Fellow painter Thomas Bils is working on photo-referential works that are slightly askew. Find him on Instagram and you’ll find a unique series he made here: he got a slew of parking tickets recently in Miami, so he is making sketch paintings on them and selling them on social media for the cost of the tickets.
For ceramicist Lauren Shapiro, the residency is a continuation of a creative inquiry she began last summer, when she took a digital mold-making workshop at the Ranch. She’s gotten key direction, she said, from curator visits with Helen Molesworth and Larry Ossei-Mensah, and has found the collaborative environment inspiring.
“It’s been great having the others here,” she said, “because we walk through each others’ spaces, give suggestions, and that’s been really helpful. Usually we are making art in a vacuum, so to get all these awesome suggestions is awesome.”
Shapiro’s neighbor in the ceramics studio is Kelly Breez, who is at work on a series of rugs and tapestries based on hyper-masculine advertising materials — old posters and print ads for tools and cars and the like. Her sun-drenched corner studio space, she noted, is a long way from the dank urban warehouse where she works in Miami, though it hasn’t nudged her away from her familiar subjects.

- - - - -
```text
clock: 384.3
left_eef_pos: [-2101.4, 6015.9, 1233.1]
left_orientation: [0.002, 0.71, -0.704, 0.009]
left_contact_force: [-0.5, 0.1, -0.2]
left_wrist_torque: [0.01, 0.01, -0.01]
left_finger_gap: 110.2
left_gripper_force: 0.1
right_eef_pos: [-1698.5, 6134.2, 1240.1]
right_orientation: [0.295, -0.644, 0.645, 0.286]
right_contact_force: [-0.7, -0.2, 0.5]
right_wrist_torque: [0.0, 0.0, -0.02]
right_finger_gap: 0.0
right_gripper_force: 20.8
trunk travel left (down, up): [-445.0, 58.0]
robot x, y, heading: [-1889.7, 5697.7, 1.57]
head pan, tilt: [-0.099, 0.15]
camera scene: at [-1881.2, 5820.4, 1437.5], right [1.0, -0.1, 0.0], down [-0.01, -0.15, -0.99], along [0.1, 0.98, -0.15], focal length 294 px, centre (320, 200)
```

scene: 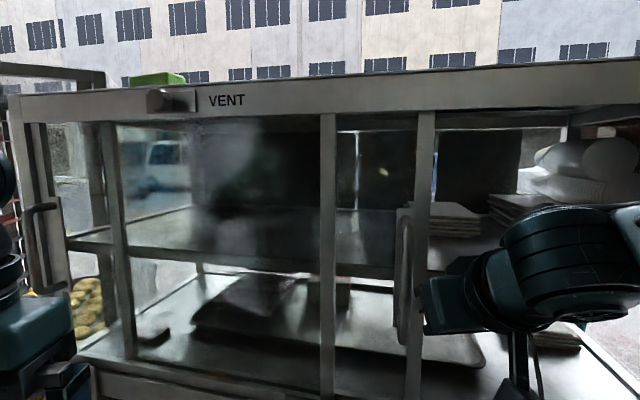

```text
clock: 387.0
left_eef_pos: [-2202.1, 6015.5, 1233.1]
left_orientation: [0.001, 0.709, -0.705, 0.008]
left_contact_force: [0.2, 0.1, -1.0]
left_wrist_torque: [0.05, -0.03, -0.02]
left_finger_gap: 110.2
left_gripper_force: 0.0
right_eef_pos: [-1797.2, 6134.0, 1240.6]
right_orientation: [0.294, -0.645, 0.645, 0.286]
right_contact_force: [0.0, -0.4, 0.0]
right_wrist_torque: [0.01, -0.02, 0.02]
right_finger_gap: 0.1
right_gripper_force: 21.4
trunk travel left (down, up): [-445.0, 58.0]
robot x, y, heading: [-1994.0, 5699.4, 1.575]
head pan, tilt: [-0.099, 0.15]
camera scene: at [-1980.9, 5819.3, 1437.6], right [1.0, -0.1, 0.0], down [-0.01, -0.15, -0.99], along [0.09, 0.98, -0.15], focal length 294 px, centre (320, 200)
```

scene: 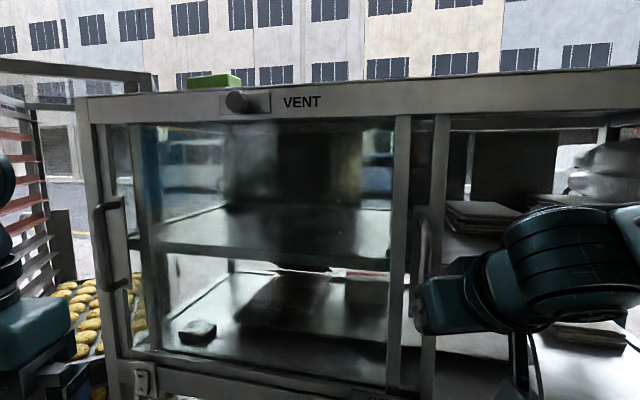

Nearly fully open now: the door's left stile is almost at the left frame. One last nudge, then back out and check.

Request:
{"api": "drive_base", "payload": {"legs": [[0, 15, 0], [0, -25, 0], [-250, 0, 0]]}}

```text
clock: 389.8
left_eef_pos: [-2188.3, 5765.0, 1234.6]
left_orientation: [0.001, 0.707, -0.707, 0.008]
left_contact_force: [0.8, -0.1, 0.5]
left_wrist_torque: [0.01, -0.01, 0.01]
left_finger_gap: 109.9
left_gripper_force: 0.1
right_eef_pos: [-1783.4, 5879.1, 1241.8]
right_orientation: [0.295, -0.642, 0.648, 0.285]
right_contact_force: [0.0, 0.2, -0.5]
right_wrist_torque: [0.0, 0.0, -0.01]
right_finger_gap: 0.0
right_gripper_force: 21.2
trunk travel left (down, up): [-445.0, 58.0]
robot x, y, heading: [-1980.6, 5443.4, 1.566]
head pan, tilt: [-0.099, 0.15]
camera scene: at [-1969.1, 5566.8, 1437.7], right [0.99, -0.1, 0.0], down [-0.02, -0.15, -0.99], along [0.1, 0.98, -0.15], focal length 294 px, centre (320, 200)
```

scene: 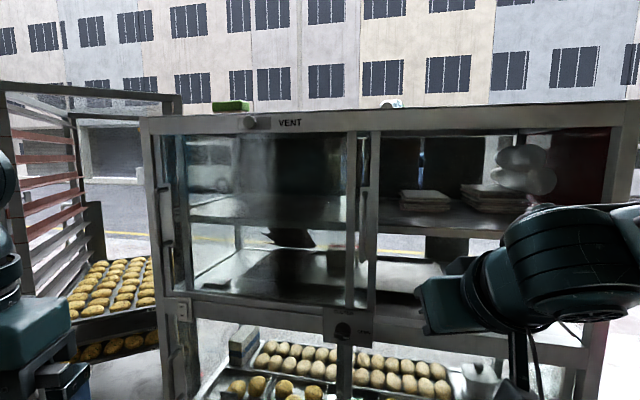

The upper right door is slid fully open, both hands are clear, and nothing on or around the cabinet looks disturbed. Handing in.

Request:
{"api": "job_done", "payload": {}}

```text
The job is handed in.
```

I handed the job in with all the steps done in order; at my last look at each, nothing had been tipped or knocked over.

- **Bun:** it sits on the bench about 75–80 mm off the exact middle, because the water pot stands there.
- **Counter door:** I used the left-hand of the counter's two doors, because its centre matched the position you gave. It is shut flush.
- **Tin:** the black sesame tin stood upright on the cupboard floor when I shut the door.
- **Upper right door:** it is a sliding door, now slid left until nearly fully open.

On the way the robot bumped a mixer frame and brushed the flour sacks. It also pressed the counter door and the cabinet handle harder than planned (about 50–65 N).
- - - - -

“I thought, ‘Maybe I’ll make something that’s nice and calm here,’” she said, adding with a laugh: “No, it’s still the muscles and hot chicks and drills and cars.”
Michael Loveland, a sculptor and multi-disciplinary artist, photographed a snowflake on the side of an ice machine while driving to Snowmass. The image has led to a range of multimedia work here, from silk screens to sculpture to collages inspired by ski trail maps of Snowmass.
The same maps are fodder for Alejandro Contreras, who has been piling up colorful and intricate collages during the residency, including many made with pieces of the trail maps. Contreras has found himself working around the clock here, experimenting with every new art toy and tool he can find on the Ranch campus.
“You’ve got to make these five weeks magical,” he said, “and make it feel like 10 months.”